Vertical integration is where companies in a supply chain are united through a common owner. Usually each member of the supply chain produces a different product or (market-specific) service, and the products combine to satisfy a common need. For example if a mobile handset seller starts producing its parts by itself it would be regarded as vertical integration. A monopoly produced through vertical integration is called a vertical monopoly.
Various other marketing strategies are-
1. Community Marketing - This technique refers to the needs and requirements of the existing customers, as against using various promotional activities to gather new consumers. This promotes loyalty and product satisfaction and also gives rise to “word of mouth” marketing that is when you like a like a product and tell your friends about it. It is more reliable and works better than any other manner of marketing promotion.

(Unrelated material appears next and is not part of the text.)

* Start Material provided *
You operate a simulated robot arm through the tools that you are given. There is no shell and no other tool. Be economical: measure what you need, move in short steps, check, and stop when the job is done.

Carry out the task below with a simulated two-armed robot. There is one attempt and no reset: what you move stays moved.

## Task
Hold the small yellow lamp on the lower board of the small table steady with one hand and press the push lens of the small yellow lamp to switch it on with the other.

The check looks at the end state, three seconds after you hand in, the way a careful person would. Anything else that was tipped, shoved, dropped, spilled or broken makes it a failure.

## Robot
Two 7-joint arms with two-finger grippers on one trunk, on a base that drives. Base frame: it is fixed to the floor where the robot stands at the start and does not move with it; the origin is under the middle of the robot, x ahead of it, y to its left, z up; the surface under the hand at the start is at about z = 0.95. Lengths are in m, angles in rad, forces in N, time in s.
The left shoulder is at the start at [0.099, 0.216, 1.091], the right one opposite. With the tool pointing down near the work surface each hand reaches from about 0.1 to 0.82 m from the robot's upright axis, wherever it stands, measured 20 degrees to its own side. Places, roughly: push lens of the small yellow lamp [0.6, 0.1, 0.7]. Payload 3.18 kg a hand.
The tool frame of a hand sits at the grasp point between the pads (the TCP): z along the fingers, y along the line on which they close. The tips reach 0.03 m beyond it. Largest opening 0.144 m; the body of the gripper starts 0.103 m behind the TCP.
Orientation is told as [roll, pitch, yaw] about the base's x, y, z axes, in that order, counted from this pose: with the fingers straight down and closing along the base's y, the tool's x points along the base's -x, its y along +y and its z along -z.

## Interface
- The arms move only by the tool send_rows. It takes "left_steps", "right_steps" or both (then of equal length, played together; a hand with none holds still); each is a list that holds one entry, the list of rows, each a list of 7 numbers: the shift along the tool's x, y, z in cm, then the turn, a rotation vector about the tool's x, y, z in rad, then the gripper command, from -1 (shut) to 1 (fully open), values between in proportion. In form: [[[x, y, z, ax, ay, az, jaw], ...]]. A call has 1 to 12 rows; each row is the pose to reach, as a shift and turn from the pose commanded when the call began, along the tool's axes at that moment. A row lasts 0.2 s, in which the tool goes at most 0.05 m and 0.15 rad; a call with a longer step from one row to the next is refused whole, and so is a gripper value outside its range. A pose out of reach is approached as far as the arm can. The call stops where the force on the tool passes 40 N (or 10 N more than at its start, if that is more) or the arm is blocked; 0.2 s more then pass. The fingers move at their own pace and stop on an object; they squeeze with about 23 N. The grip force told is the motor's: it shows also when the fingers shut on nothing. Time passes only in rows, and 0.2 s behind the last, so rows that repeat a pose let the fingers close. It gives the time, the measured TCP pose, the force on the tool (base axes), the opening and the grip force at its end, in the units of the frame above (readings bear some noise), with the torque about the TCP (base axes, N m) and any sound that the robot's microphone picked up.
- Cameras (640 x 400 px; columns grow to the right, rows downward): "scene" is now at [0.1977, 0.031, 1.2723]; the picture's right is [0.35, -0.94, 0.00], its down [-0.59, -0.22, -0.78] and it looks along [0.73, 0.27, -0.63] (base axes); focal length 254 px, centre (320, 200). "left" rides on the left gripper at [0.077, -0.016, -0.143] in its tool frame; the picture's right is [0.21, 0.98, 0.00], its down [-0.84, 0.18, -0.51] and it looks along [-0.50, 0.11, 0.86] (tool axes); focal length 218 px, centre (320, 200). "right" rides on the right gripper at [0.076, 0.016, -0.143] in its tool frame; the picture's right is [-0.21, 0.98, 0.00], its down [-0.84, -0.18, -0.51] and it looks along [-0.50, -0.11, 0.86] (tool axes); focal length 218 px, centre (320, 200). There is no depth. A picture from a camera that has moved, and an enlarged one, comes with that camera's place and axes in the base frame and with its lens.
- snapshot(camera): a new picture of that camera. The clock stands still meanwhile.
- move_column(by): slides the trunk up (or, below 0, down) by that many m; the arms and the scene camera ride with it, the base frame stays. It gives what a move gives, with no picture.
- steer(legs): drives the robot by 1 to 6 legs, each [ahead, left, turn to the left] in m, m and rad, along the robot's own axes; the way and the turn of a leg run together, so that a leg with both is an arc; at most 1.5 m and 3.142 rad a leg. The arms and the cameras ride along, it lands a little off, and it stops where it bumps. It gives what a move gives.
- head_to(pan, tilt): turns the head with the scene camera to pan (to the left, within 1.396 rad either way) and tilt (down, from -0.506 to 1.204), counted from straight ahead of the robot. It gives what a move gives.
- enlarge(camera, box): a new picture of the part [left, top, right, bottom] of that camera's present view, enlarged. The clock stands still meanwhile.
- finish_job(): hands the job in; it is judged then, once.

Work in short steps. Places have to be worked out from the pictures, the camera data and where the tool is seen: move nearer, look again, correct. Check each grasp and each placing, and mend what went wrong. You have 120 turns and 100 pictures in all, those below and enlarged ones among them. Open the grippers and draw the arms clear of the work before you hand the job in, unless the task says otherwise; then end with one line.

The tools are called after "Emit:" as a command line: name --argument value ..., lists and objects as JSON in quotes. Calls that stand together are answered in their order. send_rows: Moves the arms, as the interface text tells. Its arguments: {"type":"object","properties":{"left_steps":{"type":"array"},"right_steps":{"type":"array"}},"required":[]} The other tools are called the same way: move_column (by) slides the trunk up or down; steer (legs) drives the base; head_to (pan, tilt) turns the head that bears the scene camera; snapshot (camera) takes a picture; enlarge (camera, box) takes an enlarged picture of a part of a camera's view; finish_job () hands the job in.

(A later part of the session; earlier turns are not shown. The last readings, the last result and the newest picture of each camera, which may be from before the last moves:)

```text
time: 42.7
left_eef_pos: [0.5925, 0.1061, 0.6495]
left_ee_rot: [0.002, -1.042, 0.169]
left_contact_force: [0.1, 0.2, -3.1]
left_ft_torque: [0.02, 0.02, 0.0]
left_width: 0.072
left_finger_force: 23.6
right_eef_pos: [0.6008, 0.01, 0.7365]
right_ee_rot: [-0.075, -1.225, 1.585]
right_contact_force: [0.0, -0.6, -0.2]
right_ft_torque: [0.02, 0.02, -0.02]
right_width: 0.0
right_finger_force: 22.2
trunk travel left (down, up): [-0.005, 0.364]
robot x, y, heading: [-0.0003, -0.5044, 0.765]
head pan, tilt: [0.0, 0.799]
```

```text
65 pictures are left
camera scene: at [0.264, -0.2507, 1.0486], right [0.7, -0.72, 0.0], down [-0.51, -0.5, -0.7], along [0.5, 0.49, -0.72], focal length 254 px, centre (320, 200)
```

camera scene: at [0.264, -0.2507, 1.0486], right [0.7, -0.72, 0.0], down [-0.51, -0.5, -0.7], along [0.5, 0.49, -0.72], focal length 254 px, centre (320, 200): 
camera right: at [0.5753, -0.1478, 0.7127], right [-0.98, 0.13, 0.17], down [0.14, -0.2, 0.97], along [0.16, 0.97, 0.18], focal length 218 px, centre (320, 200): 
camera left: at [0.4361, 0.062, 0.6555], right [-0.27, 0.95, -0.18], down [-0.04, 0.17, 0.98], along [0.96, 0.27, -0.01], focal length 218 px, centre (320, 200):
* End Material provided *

2. Affinity Marketing - it links brands which complement each other which hence create strategic partnerships that benefit both companies. While one adds value to existing customer by generating more income, while the other brings in new customers. For example selling Heinz ketchup with Maggie.
3. Call to Action (CTA) Marketing - It is a means particulary and popularly used by websites in the form of a banner, text or graphic, where they induce a person to click it and move into the conversion barrel, from searching to navigating an online store to bagging a sale.
4. Alliance Marketing –In here two or more firms come together and pool in their resources to promote or to sell a particular product or service which will have a much bigger combined impact on the market.
5. Ambush Marketing - This is used by advertisers to bank on a specific event without making any specific the payment, thereby bringing down the costs. It has sub-categories of direct or predatory ambushing or indirect ambushing by association.
6. Close Range Marketing (CRM) – this is also known as Proximity Marketing. It uses Bluetooth technology or Wifi to promote their products and services to their customers at close proximity. For example when you visit café coffee day the wifi connection provided there will provide various activities attempting to promote the brand.
Marketing segmentation-It refers to the strategy where the target market is divided into subsets of consumers with similar needs and priorities and charachteristics. Consumers can be divided through geographic segmentation, behavioral segmentation, and segmentation by occasion.
Marketing research is conducted to obtain data required for marketing activities, and then interpreting the data into information in order to take decisions regarding the marketing mix. Marketing researchers use statistical methods such as quantitative research, qualitative research, hypothesis tests, Chi-squared tests, linear regression, correlations, frequency distributions, poisson distributions, binomial distributions, etc. to interpret their findings and convert data into information. The main aim of the marketing research is to come up with accurate, valid, relevant and reliable and updated data to be used by the organization.
Two types of buying behavior exist-
B2B-It when an organization buys a product or service from another organization. For example Airtel provides audio conferencing and video conferencing services to various organizations.
B2C-it is the most general and relatable form of the doing business. When an organization sells to a customer not in an organizational form. For example when you buy a chocolate from the market.
A new concept of right time marketing is emerging as well. This concept aims at selling the consumers the right product at the right time.ie the product be made available to the consumer at the right place, at the right time. In order to achieve this organization must master its product mix.